Reportagem
Pródigo no registro e narrativa de sua história, sobretudo nas últimas duas décadas, o Grupo Galpão vem da Belo Horizonte natal para protagonizar em São Paulo, no Itaú Cultural, na noite de quinta-feira, 30, o lançamento de uma coleção de livros com dez volumes, outros dois livros avulsos, um box duplo de DVD e um CD, além de promover a exibição do trecho de um documentário que produziu. A concentração de fôlego é paradigmática do pensamento, da prática e do desejo de compartilhar 32 anos de memória. Razão para celebrar ainda os 17 anos de seu braço para ações culturais e artísticas, o Centro Cultural Galpão Cine Horto, localizado na mesma rua da sede do grupo, a Pitangui, no Horto, bairro da zona leste na capital mineira.
O pacote de lançamentos motiva a realização da mesa-redonda “Memória e compartilhamento dos processos internos de criação e gestão de um grupo teatral”, com os atores Eduardo Moreira e Chico Pelúcio, juntos desde os primórdios do núcleo, e do gestor e produtor cultural Romulo Avelar.
Dentre os produtos, as Edições CPMT (Centro de Pesquisa e Memória do Teatro, unidade que preserva a história do espaço e do grupo) reedita os quatro primeiros volumes da coleção Diários de montagem e lança outros seis títulos inéditos.
Cofundador do grupo, Eduardo Moreira assina sete dos dez relatos em que são esmiuçados cada processo de criação, ou seja, bastidores preciosos tanto para as mulheres e os homens das artes cênicas como para o espectador minimamente familiarizado com a trajetória desse grupo de atores.
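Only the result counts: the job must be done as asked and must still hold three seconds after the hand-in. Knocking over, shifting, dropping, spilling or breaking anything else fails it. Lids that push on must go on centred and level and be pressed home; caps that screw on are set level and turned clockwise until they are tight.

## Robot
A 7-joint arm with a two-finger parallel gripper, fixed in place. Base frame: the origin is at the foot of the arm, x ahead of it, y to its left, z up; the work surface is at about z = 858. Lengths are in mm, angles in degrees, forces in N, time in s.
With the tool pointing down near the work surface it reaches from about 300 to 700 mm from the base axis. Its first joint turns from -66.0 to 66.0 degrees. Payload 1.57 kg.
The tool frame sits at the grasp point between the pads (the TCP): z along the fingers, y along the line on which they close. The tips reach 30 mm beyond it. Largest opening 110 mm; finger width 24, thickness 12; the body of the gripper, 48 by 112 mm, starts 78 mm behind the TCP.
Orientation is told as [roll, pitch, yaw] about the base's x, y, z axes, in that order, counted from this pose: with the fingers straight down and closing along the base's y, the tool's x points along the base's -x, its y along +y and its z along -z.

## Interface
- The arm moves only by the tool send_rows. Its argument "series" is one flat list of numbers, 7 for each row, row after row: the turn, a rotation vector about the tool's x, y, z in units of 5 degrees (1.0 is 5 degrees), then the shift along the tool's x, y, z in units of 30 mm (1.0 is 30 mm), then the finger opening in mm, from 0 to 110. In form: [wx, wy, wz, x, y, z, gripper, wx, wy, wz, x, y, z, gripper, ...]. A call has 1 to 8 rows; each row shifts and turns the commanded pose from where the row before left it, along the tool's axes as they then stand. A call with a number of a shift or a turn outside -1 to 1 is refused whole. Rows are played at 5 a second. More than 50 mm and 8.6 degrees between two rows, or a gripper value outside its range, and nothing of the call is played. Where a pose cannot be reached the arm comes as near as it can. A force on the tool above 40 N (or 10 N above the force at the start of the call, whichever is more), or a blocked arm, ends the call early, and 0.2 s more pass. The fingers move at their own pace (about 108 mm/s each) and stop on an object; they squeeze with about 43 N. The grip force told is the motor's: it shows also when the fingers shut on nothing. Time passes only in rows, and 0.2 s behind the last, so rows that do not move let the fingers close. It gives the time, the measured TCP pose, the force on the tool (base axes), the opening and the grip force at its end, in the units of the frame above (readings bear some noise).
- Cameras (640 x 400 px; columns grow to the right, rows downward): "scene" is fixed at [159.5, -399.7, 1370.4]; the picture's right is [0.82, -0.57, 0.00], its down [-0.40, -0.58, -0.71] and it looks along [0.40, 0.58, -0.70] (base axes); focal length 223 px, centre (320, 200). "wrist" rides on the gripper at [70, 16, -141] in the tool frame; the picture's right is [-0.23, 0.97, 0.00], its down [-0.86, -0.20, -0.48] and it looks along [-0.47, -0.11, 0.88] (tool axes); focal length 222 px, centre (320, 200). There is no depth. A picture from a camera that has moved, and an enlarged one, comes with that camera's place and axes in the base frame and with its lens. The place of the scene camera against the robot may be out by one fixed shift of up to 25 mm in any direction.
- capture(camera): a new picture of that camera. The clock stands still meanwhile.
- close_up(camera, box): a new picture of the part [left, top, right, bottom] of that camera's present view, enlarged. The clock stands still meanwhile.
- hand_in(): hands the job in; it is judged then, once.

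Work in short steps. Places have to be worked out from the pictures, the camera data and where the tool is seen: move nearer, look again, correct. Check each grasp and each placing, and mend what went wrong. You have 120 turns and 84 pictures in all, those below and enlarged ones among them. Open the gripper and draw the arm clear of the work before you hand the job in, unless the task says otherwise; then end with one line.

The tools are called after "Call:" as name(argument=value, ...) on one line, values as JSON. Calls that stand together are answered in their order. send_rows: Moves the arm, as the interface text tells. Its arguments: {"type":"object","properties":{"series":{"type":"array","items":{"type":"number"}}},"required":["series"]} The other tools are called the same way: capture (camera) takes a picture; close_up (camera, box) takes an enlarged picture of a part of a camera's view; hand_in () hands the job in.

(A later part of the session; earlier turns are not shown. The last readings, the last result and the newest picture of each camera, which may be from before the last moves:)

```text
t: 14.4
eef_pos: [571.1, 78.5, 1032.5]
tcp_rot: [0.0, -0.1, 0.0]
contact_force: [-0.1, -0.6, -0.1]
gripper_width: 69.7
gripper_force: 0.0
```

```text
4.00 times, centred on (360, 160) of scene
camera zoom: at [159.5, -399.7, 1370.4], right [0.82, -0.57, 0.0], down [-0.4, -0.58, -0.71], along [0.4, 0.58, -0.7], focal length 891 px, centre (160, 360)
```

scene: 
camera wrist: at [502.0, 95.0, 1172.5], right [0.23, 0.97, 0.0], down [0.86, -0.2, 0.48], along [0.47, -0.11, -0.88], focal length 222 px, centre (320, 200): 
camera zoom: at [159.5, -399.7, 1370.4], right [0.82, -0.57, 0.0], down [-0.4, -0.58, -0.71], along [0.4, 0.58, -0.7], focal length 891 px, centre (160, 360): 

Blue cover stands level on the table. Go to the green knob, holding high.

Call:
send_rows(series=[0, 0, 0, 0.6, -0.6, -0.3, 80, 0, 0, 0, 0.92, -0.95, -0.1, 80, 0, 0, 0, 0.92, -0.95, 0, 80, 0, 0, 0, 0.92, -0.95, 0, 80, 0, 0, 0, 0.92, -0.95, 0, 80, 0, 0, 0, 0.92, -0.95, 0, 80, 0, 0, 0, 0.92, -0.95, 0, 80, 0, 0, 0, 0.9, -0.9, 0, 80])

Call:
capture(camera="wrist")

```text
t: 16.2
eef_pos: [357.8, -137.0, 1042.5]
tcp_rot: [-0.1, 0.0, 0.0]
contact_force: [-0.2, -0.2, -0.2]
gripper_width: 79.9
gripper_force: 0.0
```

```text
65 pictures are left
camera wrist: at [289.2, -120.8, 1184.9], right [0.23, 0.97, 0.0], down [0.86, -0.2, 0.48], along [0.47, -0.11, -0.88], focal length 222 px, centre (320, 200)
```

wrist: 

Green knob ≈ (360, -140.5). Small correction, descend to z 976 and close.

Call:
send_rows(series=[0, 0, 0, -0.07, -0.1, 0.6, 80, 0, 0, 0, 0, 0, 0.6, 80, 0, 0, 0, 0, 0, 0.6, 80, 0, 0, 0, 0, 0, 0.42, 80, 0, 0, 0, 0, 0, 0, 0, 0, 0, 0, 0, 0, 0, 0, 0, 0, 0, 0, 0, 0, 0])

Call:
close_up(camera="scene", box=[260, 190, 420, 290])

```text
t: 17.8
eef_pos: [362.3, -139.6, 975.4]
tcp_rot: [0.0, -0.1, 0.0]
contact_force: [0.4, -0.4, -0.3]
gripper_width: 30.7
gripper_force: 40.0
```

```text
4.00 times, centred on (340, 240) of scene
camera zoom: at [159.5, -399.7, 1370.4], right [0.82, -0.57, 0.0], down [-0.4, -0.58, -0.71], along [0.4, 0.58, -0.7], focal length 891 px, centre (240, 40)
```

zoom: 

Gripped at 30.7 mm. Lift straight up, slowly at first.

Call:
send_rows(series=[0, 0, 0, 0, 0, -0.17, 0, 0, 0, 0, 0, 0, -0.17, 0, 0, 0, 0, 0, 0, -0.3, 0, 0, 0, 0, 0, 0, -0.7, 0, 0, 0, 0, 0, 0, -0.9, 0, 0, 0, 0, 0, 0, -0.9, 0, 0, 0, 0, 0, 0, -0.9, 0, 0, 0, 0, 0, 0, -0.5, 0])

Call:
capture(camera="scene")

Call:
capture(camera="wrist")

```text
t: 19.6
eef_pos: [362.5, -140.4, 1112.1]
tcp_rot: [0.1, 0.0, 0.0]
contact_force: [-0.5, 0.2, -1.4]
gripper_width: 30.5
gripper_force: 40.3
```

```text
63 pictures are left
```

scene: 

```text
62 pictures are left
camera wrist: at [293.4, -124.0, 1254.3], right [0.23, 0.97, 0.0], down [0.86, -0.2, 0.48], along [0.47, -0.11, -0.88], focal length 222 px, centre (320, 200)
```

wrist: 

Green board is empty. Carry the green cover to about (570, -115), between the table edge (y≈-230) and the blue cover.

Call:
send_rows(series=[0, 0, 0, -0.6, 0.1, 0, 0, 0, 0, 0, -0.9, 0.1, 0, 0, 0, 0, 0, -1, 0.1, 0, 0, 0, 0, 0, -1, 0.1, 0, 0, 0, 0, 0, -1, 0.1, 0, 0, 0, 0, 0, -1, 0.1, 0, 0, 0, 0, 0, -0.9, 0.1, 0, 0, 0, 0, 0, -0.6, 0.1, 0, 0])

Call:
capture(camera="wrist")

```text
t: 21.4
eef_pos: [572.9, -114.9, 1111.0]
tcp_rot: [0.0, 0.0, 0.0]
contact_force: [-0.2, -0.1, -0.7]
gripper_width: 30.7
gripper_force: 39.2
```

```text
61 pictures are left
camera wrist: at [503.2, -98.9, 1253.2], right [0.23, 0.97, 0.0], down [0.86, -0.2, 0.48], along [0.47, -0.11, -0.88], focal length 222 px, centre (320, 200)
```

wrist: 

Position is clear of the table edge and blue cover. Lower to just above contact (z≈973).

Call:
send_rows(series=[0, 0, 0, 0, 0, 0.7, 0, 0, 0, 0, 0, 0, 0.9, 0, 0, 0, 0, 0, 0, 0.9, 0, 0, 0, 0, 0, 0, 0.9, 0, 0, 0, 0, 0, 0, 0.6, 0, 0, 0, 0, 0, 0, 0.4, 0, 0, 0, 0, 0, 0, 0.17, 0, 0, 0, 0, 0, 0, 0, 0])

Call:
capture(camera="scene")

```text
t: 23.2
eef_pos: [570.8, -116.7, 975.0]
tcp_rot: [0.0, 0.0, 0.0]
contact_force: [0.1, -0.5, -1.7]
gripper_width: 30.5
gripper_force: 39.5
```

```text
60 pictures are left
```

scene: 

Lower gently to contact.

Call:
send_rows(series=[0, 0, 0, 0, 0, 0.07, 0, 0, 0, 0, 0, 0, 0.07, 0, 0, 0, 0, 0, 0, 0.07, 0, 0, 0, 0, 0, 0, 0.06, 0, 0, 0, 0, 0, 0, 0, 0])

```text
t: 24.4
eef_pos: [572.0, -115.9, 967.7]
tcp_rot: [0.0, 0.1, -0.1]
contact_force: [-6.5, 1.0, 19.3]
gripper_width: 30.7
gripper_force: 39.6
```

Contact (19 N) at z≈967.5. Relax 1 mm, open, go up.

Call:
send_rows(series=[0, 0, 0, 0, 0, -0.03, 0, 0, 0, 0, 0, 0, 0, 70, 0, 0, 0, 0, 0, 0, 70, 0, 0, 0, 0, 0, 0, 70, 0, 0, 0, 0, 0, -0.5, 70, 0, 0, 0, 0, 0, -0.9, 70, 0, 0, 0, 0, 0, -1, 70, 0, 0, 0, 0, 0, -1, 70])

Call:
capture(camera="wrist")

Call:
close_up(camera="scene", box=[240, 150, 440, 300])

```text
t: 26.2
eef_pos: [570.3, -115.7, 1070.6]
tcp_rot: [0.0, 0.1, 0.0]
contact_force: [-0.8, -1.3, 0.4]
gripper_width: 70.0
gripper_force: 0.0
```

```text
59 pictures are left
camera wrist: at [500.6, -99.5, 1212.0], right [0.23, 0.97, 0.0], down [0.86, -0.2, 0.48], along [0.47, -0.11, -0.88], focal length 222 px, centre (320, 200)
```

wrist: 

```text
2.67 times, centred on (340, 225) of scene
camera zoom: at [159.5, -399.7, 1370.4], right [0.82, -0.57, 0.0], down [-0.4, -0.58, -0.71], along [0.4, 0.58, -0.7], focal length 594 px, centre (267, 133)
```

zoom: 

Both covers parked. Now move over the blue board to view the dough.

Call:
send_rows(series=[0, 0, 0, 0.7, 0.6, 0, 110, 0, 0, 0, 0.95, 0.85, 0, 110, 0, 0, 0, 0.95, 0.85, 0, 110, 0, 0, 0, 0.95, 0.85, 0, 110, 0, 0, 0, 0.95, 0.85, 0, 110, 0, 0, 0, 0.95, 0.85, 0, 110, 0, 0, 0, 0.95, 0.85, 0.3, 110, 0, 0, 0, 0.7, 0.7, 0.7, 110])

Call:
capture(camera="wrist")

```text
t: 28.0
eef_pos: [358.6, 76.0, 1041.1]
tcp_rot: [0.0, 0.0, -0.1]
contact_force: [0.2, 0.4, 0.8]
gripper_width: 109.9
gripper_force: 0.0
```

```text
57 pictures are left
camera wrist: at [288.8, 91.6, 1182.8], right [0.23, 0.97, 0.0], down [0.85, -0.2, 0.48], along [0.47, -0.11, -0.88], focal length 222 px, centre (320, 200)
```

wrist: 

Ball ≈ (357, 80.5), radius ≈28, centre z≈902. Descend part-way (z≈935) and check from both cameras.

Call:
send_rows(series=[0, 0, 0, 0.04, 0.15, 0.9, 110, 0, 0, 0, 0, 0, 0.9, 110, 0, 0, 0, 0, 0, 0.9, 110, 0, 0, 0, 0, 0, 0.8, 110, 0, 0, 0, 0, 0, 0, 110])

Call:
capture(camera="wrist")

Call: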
A maioria das criações envolve diretores convidados e profissionais do corpo, da voz e da música, para ficar em três elementos basilares em todos os trabalhos apresentados a céu aberto ou em palcos.
Moreira escreve sobre as montagens de A rua da amargura: 14 passos lacrimosos sobre a vida de Jesus (1994), O inspetor geral (2003), Um homem é um homem (2005), Till, a saga de um herói torto (2009), Tio Vânia: aos que vierem depois de nós (2011) e Os gigantes da montanha (2013) – leia trecho abaixo -, além de registrar uma experiência de convívio que não desaguou numa obra em si, mas serviu para pensar no que montar, Encontro com Paulo José, convidado a encenar o inspetor de Gógol e o homem de Brecht.
Já o escritor Cacá Brandão, dramaturgista em Romeu e Julieta (1992), Um Molière imaginário (1996) e Partido (1998), assina os respectivos relatos que foram publicados pela primeira vez em 2003, ao lado de A rua da amargura, pela Editora UFMG.
Também na seara dos livros, Chico Pelúcio, que está à frente do centro cultural, autografa Galpão Cine Horto: uma experiência de ação cultural, enquanto Romulo Avelar lança Do Grupo Galpão ao Galpão Cine Horto: uma experiência de gestão cultural.
A filmografia do grupo ganha um box duplo com duas passagens antológicas na Praça do Papa, em Belo Horizonte, conhecida pela afluência de milhares de espectadores em manifestações políticas ou culturais, como se viu na remontagem de Romeu e Julieta, em 2012, e na estreia de Os gigantes da montanha, no ano seguinte, ambas encenações de Gabriel Villela, parceiro instaurador de poéticas memoráveis dessa biografia coletiva – vide ainda A rua da amargura. Como os melhores registros digitais, os discos adicionam documentários sobre os bastidores.
Também no segmento audiovisual, a noite de quinta na avenida Paulista contará com a exibição de um trecho do documentário Primeiro sinal – história do teatro em Belo Horizonte dos primórdios até 1980, codirigido por Pelúcio e Rodolfo Magalhães. O filme enreda artistas de várias gerações, preenchendo lacunas ao traçar um panorama da produção teatral na cidade.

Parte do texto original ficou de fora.